• **What the exercise asks**
How does the quoted text go on? Write the next part.

>> BEGIN Quoted text

It is contended by appellant that the fact that defendant was not the owner of the premises at the time when he made the contract, and that the rate of interest specified in the mortgage assumed was in excess of the rate represented, do not of themselves constitute such fraudulent representations as would entitle plaintiff to rescind or to avoid the contract upon the grounds of fraud. With reference to these two representations, we are inclined to agree with appellant. There being a partial performance of the oral contract to the extent of the payment of part of the purchase, price and the taking of possession thereunder, takes the case out of the statute of frauds ( Hill v. Den, 121 Cal. 44, [53 P. 642]); and no time having been agreed upon for making deferred payments, such money is to be deemed payable upon delivery of the deed. (Civ. Code, sec. 1657; Tutt v. Davis, 13 Cal.App. 715, [ 110 P. 690].) The rule in this state is that in every executory contract for the sale of land there is an implied condition that the title of the vendor is good and that he will transfer to the purchaser by his deed of conveyance a title unencumbered and without defect, but the vendor sufficiently complies with this obligation if he is able to give good title at the time when by the terms of his contract of sale he is required to make a conveyance. Under this rule the defendant, while not the owner of the premises, was not required under the terms of the contract to make a conveyance until tendered the amount of the purchase money, until which time he possessed the right to acquire a good title such as he contracted to convey. ( Backman v. Park, 157 Cal. 611, [137 Am. St. Rep. 153, 108 P. 686], and cases cited.) As to the misrepresentations with relation to the rate of interest specified in the mortgage, we think it sufficient to say that fraud is never actionable except there be a resultant injury. It is obvious that if a misrepresentation were made with reference to this rate of interest, plaintiff only assumed and agreed to pay two thousand three hundred dollars with interest at six per cent, as shown by the mortgage, and that if the mortgage upon its face was in excess of this amount, in principal or interest, he possessed the right to deduct from the deferred payments the amount of such excess, and we can conceive of no injury which would result.

>> END Quoted text
>> BEGIN Information supplied

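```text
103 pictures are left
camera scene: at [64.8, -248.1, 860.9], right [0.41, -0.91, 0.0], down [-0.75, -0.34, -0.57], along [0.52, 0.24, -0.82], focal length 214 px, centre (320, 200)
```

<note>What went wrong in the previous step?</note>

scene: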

>> END Information supplied

• **The result**
This leaves, then, for consideration solely the effect which should be given the other misrepresentations as found by the court. It is a rule that "the assertion of that which is not true must be of some fact not warranted by the information of the person making it, and cannot be held to include an opinion of the person, however erroneous such opinion may be, or with what degree of positiveness it may be asserted." ( Estate of Johnson, 134 Cal. 663, [ 66 P. 848].) Standing alone, we are not inclined to the opinion that a mere statement of value can be accepted otherwise than as an opinion. However, representations as to value may be representations of fact or representations of opinion, depending largely upon the manner in which the representations are made. If, as a matter of fact, they are made by one assuming to have knowledge of the value based upon other declared statements of fact, to one ignorant thereof, it may be said that the representations under such circumstances become representations of fact. In the case at bar plaintiff is shown to have been but a short time within this state, entirely ignorant as to values of which defendant had knowledge; that defendant stated the market value of the property and supported the same by a false statement that other property of like character in the vicinity had been sold for approximately the same sum, and, in addition, had entered into a fraudulent conspiracy with another through which this third party was to make, and did make, a pretended offer of five thousand three hundred dollars for the premises, which offer, made in the presence of plaintiff, was not one in good faith, but was made solely for the purpose of inducing plaintiff to accept defendant's statement of value to be correct. Plaintiff relied upon these statements, representations, and inducements and accepted them as statements of fact, and we are of opinion that such statements under such circumstances amounted to a positive fraud. As said in Bank of Woodland v. Hiatt, 58 Cal. 237: "Appellant had a right to rely upon Strong's representations as to facts that were not within his (appellant's) knowledge, and Strong cannot escape responsibility by showing that appellant might have ascertained that such representations were untrue."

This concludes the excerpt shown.